(To do):
Your task is to transcribe the data in full. The answer is a JSON array that holds each line as a string and skips blank lines.
*-*-*
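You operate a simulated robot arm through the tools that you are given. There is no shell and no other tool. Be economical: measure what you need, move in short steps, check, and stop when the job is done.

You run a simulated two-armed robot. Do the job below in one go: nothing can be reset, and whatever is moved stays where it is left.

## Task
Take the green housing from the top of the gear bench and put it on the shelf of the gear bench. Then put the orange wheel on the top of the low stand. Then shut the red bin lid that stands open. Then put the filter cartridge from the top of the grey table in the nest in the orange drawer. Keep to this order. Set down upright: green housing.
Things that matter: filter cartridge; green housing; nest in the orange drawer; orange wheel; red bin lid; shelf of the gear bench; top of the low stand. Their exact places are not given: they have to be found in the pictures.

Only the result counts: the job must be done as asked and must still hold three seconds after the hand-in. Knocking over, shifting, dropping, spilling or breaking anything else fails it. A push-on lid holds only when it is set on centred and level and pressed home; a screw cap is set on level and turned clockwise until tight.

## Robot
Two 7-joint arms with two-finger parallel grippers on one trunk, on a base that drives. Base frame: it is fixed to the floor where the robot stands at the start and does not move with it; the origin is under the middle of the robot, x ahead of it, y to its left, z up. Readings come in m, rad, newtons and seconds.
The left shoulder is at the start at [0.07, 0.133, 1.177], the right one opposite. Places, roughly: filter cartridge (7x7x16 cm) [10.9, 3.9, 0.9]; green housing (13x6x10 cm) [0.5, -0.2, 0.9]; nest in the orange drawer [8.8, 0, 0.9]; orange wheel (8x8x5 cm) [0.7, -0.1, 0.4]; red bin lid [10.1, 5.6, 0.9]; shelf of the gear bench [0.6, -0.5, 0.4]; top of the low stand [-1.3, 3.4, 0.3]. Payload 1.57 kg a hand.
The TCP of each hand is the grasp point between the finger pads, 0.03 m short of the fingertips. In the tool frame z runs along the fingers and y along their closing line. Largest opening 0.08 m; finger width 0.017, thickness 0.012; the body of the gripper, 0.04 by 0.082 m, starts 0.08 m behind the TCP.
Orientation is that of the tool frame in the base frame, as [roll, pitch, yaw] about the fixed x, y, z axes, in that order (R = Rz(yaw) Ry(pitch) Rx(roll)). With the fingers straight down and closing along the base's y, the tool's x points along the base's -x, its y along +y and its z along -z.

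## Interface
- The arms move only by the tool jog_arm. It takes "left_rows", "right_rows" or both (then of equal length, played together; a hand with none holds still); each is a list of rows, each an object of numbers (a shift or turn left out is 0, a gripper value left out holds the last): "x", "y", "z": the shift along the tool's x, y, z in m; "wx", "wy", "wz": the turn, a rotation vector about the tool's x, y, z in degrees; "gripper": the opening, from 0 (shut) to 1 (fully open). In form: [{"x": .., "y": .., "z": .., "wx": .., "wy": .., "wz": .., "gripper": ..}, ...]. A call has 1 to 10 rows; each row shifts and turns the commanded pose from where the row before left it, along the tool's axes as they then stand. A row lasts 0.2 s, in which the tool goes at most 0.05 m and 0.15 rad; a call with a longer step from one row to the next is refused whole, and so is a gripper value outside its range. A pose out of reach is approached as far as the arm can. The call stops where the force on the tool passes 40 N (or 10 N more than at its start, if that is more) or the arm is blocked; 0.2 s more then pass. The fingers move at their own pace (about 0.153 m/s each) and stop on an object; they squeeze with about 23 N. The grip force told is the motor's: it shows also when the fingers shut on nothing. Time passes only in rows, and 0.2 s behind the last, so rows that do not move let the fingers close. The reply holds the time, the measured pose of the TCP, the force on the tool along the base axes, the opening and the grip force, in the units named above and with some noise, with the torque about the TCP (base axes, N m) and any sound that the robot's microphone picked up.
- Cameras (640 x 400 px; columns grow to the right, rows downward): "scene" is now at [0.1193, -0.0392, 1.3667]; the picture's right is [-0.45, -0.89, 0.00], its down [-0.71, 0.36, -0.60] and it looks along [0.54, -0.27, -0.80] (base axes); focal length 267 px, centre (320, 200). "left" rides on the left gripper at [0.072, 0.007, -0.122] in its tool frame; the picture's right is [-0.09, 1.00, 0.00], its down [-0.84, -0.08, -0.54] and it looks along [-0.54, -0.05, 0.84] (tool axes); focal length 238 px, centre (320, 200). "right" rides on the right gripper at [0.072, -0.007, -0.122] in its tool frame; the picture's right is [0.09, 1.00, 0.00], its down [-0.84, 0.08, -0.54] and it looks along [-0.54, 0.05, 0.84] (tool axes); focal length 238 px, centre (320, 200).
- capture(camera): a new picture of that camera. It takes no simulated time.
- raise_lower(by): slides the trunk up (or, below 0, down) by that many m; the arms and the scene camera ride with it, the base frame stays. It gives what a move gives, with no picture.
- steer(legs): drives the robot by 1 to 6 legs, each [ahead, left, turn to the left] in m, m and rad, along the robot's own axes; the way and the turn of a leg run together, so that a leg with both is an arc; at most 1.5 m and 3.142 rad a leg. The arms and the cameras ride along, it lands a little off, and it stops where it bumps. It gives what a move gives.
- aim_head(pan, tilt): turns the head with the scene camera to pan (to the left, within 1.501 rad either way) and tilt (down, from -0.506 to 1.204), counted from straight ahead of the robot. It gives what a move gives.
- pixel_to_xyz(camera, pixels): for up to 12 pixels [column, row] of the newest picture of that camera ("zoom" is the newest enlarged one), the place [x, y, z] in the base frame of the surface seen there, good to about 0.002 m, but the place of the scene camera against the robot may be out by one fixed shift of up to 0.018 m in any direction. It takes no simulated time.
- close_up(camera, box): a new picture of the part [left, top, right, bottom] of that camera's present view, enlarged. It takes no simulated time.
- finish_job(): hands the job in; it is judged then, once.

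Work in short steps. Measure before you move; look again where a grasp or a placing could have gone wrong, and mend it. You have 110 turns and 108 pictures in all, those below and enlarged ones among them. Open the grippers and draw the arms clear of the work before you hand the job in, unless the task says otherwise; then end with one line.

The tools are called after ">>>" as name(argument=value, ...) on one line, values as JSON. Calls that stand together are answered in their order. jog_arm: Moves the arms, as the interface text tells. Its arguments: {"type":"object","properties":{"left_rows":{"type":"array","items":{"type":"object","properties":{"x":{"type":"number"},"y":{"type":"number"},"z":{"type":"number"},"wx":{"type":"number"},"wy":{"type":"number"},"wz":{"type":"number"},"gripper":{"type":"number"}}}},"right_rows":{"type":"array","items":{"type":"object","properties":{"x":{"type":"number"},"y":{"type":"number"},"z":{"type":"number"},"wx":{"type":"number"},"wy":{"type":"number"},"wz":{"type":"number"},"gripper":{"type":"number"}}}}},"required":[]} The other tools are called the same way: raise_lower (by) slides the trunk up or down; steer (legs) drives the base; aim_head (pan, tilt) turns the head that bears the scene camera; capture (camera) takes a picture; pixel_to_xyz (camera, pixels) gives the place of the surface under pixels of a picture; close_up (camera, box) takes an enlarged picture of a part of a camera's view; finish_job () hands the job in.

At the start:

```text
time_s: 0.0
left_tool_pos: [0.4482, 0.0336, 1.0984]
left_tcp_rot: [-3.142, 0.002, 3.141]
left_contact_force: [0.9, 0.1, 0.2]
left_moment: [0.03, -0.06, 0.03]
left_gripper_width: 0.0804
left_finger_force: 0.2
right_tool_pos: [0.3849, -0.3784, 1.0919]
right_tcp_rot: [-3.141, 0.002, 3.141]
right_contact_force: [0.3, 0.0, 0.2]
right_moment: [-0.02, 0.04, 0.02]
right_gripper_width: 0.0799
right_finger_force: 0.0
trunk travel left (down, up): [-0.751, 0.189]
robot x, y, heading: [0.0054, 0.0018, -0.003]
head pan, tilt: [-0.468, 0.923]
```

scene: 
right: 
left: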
*-*-*
(Finished task):
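[
  "You operate a simulated robot arm through the tools that you are given. There is no shell and no other tool. Be economical: measure what you need, move in short steps, check, and stop when the job is done.",
  "You run a simulated two-armed robot. Do the job below in one go: nothing can be reset, and whatever is moved stays where it is left.",
  "## Task",
  "Take the green housing from the top of the gear bench and put it on the shelf of the gear bench. Then put the orange wheel on the top of the low stand. Then shut the red bin lid that stands open. Then put the filter cartridge from the top of the grey table in the nest in the orange drawer. Keep to this order. Set down upright: green housing.",
  "Things that matter: filter cartridge; green housing; nest in the orange drawer; orange wheel; red bin lid; shelf of the gear bench; top of the low stand. Their exact places are not given: they have to be found in the pictures.",
  "Only the result counts: the job must be done as asked and must still hold three seconds after the hand-in. Knocking over, shifting, dropping, spilling or breaking anything else fails it. A push-on lid holds only when it is set on centred and level and pressed home; a screw cap is set on level and turned clockwise until tight.",
  "## Robot",
  "Two 7-joint arms with two-finger parallel grippers on one trunk, on a base that drives. Base frame: it is fixed to the floor where the robot stands at the start and does not move with it; the origin is under the middle of the robot, x ahead of it, y to its left, z up. Readings come in m, rad, newtons and seconds.",
  "The left shoulder is at the start at [0.07, 0.133, 1.177], the right one opposite. Places, roughly: filter cartridge (7x7x16 cm) [10.9, 3.9, 0.9]; green housing (13x6x10 cm) [0.5, -0.2, 0.9]; nest in the orange drawer [8.8, 0, 0.9]; orange wheel (8x8x5 cm) [0.7, -0.1, 0.4]; red bin lid [10.1, 5.6, 0.9]; shelf of the gear bench [0.6, -0.5, 0.4]; top of the low stand [-1.3, 3.4, 0.3]. Payload 1.57 kg a hand.",
  "The TCP of each hand is the grasp point between the finger pads, 0.03 m short of the fingertips. In the tool frame z runs along the fingers and y along their closing line. Largest opening 0.08 m; finger width 0.017, thickness 0.012; the body of the gripper, 0.04 by 0.082 m, starts 0.08 m behind the TCP.",
  "Orientation is that of the tool frame in the base frame, as [roll, pitch, yaw] about the fixed x, y, z axes, in that order (R = Rz(yaw) Ry(pitch) Rx(roll)). With the fingers straight down and closing along the base's y, the tool's x points along the base's -x, its y along +y and its z along -z.",
  "## Interface",
  "- The arms move only by the tool jog_arm. It takes \"left_rows\", \"right_rows\" or both (then of equal length, played together; a hand with none holds still); each is a list of rows, each an object of numbers (a shift or turn left out is 0, a gripper value left out holds the last): \"x\", \"y\", \"z\": the shift along the tool's x, y, z in m; \"wx\", \"wy\", \"wz\": the turn, a rotation vector about the tool's x, y, z in degrees; \"gripper\": the opening, from 0 (shut) to 1 (fully open). In form: [{\"x\": .., \"y\": .., \"z\": .., \"wx\": .., \"wy\": .., \"wz\": .., \"gripper\": ..}, ...]. A call has 1 to 10 rows; each row shifts and turns the commanded pose from where the row before left it, along the tool's axes as they then stand. A row lasts 0.2 s, in which the tool goes at most 0.05 m and 0.15 rad; a call with a longer step from one row to the next is refused whole, and so is a gripper value outside its range. A pose out of reach is approached as far as the arm can. The call stops where the force on the tool passes 40 N (or 10 N more than at its start, if that is more) or the arm is blocked; 0.2 s more then pass. The fingers move at their own pace (about 0.153 m/s each) and stop on an object; they squeeze with about 23 N. The grip force told is the motor's: it shows also when the fingers shut on nothing. Time passes only in rows, and 0.2 s behind the last, so rows that do not move let the fingers close. The reply holds the time, the measured pose of the TCP, the force on the tool along the base axes, the opening and the grip force, in the units named above and with some noise, with the torque about the TCP (base axes, N m) and any sound that the robot's microphone picked up.",
  "- Cameras (640 x 400 px; columns grow to the right, rows downward): \"scene\" is now at [0.1193, -0.0392, 1.3667]; the picture's right is [-0.45, -0.89, 0.00], its down [-0.71, 0.36, -0.60] and it looks along [0.54, -0.27, -0.80] (base axes); focal length 267 px, centre (320, 200). \"left\" rides on the left gripper at [0.072, 0.007, -0.122] in its tool frame; the picture's right is [-0.09, 1.00, 0.00], its down [-0.84, -0.08, -0.54] and it looks along [-0.54, -0.05, 0.84] (tool axes); focal length 238 px, centre (320, 200). \"right\" rides on the right gripper at [0.072, -0.007, -0.122] in its tool frame; the picture's right is [0.09, 1.00, 0.00], its down [-0.84, 0.08, -0.54] and it looks along [-0.54, 0.05, 0.84] (tool axes); focal length 238 px, centre (320, 200).",
  "- capture(camera): a new picture of that camera. It takes no simulated time.",
  "- raise_lower(by): slides the trunk up (or, below 0, down) by that many m; the arms and the scene camera ride with it, the base frame stays. It gives what a move gives, with no picture.",
  "- steer(legs): drives the robot by 1 to 6 legs, each [ahead, left, turn to the left] in m, m and rad, along the robot's own axes; the way and the turn of a leg run together, so that a leg with both is an arc; at most 1.5 m and 3.142 rad a leg. The arms and the cameras ride along, it lands a little off, and it stops where it bumps. It gives what a move gives.",
  "- aim_head(pan, tilt): turns the head with the scene camera to pan (to the left, within 1.501 rad either way) and tilt (down, from -0.506 to 1.204), counted from straight ahead of the robot. It gives what a move gives.",
  "- pixel_to_xyz(camera, pixels): for up to 12 pixels [column, row] of the newest picture of that camera (\"zoom\" is the newest enlarged one), the place [x, y, z] in the base frame of the surface seen there, good to about 0.002 m, but the place of the scene camera against the robot may be out by one fixed shift of up to 0.018 m in any direction. It takes no simulated time.",
  "- close_up(camera, box): a new picture of the part [left, top, right, bottom] of that camera's present view, enlarged. It takes no simulated time.",
  "- finish_job(): hands the job in; it is judged then, once.",
  "Work in short steps. Measure before you move; look again where a grasp or a placing could have gone wrong, and mend it. You have 110 turns and 108 pictures in all, those below and enlarged ones among them. Open the grippers and draw the arms clear of the work before you hand the job in, unless the task says otherwise; then end with one line.",
  "The tools are called after \">>>\" as name(argument=value, ...) on one line, values as JSON. Calls that stand together are answered in their order. jog_arm: Moves the arms, as the interface text tells. Its arguments: {\"type\":\"object\",\"properties\":{\"left_rows\":{\"type\":\"array\",\"items\":{\"type\":\"object\",\"properties\":{\"x\":{\"type\":\"number\"},\"y\":{\"type\":\"number\"},\"z\":{\"type\":\"number\"},\"wx\":{\"type\":\"number\"},\"wy\":{\"type\":\"number\"},\"wz\":{\"type\":\"number\"},\"gripper\":{\"type\":\"number\"}}}},\"right_rows\":{\"type\":\"array\",\"items\":{\"type\":\"object\",\"properties\":{\"x\":{\"type\":\"number\"},\"y\":{\"type\":\"number\"},\"z\":{\"type\":\"number\"},\"wx\":{\"type\":\"number\"},\"wy\":{\"type\":\"number\"},\"wz\":{\"type\":\"number\"},\"gripper\":{\"type\":\"number\"}}}}},\"required\":[]} The other tools are called the same way: raise_lower (by) slides the trunk up or down; steer (legs) drives the base; aim_head (pan, tilt) turns the head that bears the scene camera; capture (camera) takes a picture; pixel_to_xyz (camera, pixels) gives the place of the surface under pixels of a picture; close_up (camera, box) takes an enlarged picture of a part of a camera's view; finish_job () hands the job in.",
  "At the start:",
  "```text",
  "time_s: 0.0",
  "left_tool_pos: [0.4482, 0.0336, 1.0984]",
  "left_tcp_rot: [-3.142, 0.002, 3.141]",
  "left_contact_force: [0.9, 0.1, 0.2]",
  "left_moment: [0.03, -0.06, 0.03]",
  "left_gripper_width: 0.0804",
  "left_finger_force: 0.2",
  "right_tool_pos: [0.3849, -0.3784, 1.0919]",
  "right_tcp_rot: [-3.141, 0.002, 3.141]",
  "right_contact_force: [0.3, 0.0, 0.2]",
  "right_moment: [-0.02, 0.04, 0.02]",
  "right_gripper_width: 0.0799",
  "right_finger_force: 0.0",
  "trunk travel left (down, up): [-0.751, 0.189]",
  "robot x, y, heading: [0.0054, 0.0018, -0.003]",
  "head pan, tilt: [-0.468, 0.923]",
  "```",
  "scene: ",
  "right: ",
  "left:"
]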